*What to produce*
Read the data and repeat all of it exactly. Return a JSON list in which every string is one line; blank lines are skipped.

*Stored data*
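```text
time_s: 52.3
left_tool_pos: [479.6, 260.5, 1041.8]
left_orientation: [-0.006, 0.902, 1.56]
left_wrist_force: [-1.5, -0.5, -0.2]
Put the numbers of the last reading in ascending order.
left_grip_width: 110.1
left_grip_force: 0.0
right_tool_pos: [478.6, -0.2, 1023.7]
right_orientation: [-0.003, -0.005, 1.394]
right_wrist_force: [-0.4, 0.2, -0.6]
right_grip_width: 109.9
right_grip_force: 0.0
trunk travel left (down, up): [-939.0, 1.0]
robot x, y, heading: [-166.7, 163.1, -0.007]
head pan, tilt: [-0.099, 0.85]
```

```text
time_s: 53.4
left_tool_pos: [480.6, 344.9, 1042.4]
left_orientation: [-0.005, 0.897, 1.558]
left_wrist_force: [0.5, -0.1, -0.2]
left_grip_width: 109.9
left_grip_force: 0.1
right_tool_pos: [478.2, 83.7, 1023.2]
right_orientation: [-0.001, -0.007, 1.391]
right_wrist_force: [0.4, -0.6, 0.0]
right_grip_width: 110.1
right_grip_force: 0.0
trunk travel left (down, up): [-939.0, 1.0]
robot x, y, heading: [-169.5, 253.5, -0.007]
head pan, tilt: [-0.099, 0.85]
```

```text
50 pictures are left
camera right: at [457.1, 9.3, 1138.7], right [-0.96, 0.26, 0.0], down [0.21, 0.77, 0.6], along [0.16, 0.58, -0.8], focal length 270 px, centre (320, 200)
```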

*Task answer*
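[
  "```text",
  "time_s: 52.3",
  "left_tool_pos: [479.6, 260.5, 1041.8]",
  "left_orientation: [-0.006, 0.902, 1.56]",
  "left_wrist_force: [-1.5, -0.5, -0.2]",
  "Put the numbers of the last reading in ascending order.",
  "left_grip_width: 110.1",
  "left_grip_force: 0.0",
  "right_tool_pos: [478.6, -0.2, 1023.7]",
  "right_orientation: [-0.003, -0.005, 1.394]",
  "right_wrist_force: [-0.4, 0.2, -0.6]",
  "right_grip_width: 109.9",
  "right_grip_force: 0.0",
  "trunk travel left (down, up): [-939.0, 1.0]",
  "robot x, y, heading: [-166.7, 163.1, -0.007]",
  "head pan, tilt: [-0.099, 0.85]",
  "```",
  "```text",
  "time_s: 53.4",
  "left_tool_pos: [480.6, 344.9, 1042.4]",
  "left_orientation: [-0.005, 0.897, 1.558]",
  "left_wrist_force: [0.5, -0.1, -0.2]",
  "left_grip_width: 109.9",
  "left_grip_force: 0.1",
  "right_tool_pos: [478.2, 83.7, 1023.2]",
  "right_orientation: [-0.001, -0.007, 1.391]",
  "right_wrist_force: [0.4, -0.6, 0.0]",
  "right_grip_width: 110.1",
  "right_grip_force: 0.0",
  "trunk travel left (down, up): [-939.0, 1.0]",
  "robot x, y, heading: [-169.5, 253.5, -0.007]",
  "head pan, tilt: [-0.099, 0.85]",
  "```",
  "```text",
  "50 pictures are left",
  "camera right: at [457.1, 9.3, 1138.7], right [-0.96, 0.26, 0.0], down [0.21, 0.77, 0.6], along [0.16, 0.58, -0.8], focal length 270 px, centre (320, 200)",
  "```"
]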